### READING PASSAGE ###
Le 7 janvier 2011, dix-sept groupements d’universités, écoles et organismes de recherche ont déposé des projets initiative d’excellence (Idex) auprès du ministère de l’Enseignement supérieur et de la Recherche. Objectif, approfondir la transformation de l’enseignement supérieur et de la recherche, entamée en 2006 et participant à l’affaiblissement général de la liberté et de la démocratie, par une soumission aux entreprises, aux contraintes économiques ou financières et à une logique totalisante.

Sous une forme aggravée en France, ce mouvement se développe en Europe et dans le monde. Faut-il pour autant céder au fatalisme ? Nous considérons que non. Trop, c’est trop. Le temps est venu de se rassembler et de s’opposer, à tous les niveaux, local, régional, national, européen et international.
### DATASET EXTRACT ###
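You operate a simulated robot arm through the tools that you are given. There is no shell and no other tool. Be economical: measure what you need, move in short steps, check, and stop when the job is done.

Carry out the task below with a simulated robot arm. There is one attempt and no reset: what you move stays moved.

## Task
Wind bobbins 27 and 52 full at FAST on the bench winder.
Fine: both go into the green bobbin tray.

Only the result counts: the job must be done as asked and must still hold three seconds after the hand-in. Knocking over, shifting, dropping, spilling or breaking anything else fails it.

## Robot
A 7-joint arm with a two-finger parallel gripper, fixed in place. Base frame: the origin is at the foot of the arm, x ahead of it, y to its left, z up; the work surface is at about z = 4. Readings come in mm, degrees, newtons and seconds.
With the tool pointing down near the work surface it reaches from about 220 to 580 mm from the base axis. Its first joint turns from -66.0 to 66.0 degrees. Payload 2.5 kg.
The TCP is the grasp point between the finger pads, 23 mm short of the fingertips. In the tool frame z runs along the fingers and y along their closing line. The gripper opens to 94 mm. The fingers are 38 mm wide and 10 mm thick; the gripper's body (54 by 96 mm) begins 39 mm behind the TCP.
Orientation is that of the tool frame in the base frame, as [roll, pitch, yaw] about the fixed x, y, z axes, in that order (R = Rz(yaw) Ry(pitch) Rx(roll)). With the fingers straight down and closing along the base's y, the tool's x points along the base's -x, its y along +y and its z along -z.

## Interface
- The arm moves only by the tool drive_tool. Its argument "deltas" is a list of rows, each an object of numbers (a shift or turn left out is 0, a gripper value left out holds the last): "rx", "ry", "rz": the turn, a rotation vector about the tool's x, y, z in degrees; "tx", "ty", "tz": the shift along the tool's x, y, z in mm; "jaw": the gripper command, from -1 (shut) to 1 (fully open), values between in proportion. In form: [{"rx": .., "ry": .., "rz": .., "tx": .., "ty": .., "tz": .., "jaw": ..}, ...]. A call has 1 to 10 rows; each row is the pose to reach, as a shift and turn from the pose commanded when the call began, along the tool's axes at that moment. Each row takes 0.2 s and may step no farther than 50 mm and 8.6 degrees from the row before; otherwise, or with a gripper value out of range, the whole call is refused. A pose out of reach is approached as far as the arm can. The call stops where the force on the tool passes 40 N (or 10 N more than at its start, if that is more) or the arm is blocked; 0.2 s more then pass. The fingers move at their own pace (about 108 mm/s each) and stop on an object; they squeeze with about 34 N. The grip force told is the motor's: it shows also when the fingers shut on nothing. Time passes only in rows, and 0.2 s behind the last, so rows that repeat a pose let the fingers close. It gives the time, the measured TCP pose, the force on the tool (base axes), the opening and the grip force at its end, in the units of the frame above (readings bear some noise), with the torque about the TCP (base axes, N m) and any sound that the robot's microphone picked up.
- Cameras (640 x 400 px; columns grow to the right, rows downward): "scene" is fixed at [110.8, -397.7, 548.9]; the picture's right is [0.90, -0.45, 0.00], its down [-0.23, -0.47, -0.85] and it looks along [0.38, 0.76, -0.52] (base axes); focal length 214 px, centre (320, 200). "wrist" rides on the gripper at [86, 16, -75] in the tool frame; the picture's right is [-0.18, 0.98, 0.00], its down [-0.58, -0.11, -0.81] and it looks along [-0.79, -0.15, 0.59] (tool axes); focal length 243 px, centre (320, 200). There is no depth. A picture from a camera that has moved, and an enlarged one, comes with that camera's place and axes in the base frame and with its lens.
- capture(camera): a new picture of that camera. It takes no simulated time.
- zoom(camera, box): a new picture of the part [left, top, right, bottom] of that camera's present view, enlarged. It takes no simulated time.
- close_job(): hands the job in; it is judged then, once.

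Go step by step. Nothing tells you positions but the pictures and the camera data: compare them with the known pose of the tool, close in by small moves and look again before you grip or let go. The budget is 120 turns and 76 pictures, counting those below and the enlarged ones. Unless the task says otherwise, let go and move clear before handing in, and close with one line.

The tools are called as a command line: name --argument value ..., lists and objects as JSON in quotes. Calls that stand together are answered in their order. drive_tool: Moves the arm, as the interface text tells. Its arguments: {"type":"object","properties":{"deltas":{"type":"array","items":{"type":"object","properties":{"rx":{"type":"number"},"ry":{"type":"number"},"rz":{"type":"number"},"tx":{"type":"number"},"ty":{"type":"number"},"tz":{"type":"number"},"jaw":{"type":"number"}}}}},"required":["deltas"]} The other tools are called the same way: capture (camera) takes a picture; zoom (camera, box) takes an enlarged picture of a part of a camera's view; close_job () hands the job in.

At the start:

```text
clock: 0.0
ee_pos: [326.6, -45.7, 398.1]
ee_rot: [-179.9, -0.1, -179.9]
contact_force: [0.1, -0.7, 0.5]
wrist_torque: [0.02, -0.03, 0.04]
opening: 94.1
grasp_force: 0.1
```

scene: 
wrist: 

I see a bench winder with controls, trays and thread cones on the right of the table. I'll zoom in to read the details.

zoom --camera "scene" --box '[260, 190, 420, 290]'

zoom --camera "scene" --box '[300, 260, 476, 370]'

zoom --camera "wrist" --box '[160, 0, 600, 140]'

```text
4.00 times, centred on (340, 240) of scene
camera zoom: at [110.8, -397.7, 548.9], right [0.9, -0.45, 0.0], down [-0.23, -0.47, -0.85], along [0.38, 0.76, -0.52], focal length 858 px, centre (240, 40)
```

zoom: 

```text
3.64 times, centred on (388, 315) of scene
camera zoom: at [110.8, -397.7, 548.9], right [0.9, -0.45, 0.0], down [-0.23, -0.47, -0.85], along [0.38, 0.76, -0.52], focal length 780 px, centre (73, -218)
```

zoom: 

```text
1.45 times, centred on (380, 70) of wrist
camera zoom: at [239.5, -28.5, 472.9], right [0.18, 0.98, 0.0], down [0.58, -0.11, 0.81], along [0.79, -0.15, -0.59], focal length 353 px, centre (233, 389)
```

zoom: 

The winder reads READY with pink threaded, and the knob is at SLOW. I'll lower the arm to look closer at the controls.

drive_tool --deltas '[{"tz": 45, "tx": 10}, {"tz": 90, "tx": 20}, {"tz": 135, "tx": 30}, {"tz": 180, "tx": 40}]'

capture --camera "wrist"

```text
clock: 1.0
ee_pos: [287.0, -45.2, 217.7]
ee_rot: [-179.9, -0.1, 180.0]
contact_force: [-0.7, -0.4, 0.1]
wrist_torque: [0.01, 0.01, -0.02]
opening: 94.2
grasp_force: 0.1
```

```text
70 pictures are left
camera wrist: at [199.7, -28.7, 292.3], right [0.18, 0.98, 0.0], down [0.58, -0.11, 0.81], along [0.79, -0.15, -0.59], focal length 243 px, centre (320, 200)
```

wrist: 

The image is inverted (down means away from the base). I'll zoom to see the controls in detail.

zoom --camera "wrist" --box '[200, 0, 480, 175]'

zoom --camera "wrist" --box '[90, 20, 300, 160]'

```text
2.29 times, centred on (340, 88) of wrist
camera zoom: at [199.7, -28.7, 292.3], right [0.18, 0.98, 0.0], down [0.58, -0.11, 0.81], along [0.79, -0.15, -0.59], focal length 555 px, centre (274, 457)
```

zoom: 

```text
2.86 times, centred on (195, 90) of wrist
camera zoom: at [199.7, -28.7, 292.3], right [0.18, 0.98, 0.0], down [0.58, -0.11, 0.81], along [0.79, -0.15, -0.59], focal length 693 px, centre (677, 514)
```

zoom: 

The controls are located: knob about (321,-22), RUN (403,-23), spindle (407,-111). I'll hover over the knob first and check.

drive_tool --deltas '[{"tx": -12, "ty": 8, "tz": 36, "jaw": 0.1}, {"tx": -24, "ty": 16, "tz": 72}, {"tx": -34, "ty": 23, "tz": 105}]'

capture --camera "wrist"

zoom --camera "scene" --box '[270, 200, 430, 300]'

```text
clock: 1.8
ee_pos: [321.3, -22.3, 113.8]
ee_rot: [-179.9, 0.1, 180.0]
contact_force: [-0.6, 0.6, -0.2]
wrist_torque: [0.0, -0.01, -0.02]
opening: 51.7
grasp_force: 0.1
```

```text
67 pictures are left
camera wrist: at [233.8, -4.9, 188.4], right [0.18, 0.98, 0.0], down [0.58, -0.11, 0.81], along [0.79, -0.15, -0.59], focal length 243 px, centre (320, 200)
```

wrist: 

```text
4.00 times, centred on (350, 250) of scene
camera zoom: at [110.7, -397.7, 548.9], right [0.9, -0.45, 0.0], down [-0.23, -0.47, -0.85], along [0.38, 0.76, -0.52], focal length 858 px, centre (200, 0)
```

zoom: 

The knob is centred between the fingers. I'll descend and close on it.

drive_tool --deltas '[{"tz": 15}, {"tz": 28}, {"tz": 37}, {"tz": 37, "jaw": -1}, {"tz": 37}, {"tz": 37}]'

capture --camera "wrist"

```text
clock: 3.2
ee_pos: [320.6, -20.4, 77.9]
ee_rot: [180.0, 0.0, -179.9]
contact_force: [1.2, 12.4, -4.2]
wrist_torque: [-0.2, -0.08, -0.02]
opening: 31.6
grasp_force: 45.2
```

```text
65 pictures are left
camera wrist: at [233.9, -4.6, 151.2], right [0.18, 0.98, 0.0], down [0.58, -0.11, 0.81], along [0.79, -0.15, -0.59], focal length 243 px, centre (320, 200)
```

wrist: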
###
= EXERCISE REQUIREMENTS =
- a) Transcribe the reading passage beginning at "Sous une forme". Stop after "européen et international.".
- b) Supply the part of the reading passage that comes after its last sentence.

= OUTPUTS IN ORDER =
- a)
Sous une forme aggravée en France, ce mouvement se développe en Europe et dans le monde. Faut-il pour autant céder au fatalisme ? Nous considérons que non. Trop, c’est trop. Le temps est venu de se rassembler et de s’opposer, à tous les niveaux, local, régional, national, européen et international.

- b)
Le Nord-Pas-de-Calais a déposé un projet Idex. Il est à l’image des 16 autres. Cela ne peut surprendre car, selon le ministère, seulement 5 à 10 projets seront retenus. Il a donc fallu se plier aux demandes du ministère, afin d’obtenir une dotation en capital dans le cadre du grand emprunt. Mais surtout, il s’agit d’être parmi les bons élèves, ceux que le ministère arrosera dans le cadre d’un financement par l’État de moins en moins défini en fonction des besoins du service public mais en fonction de projets, de critères improprement qualifiés d’excellence, et finalement d’une soumission aux desiderata de l’État et des entreprises. Aussi, la mise en concurrence des universités, aux échelles nationale, européenne et mondiale, pousse à tout faire pour acquérir notoriété, attractivité et finalement compétitivité. Pour ce faire, décrocher le label Idex serait indispensable.

Premier trait notable du projet nordiste, le vocabulaire employé, celui de l’entreprise : gouvernance, promotion des valeurs à l’interne et à l’externe, conseil de surveillance, directoire, benchmark… Les mots importent, et les représentants des entreprises seront ainsi en milieu connu. Au-delà, ce vocabulaire correspond à un mode d’organisation et de direction importé du monde de l’entreprise.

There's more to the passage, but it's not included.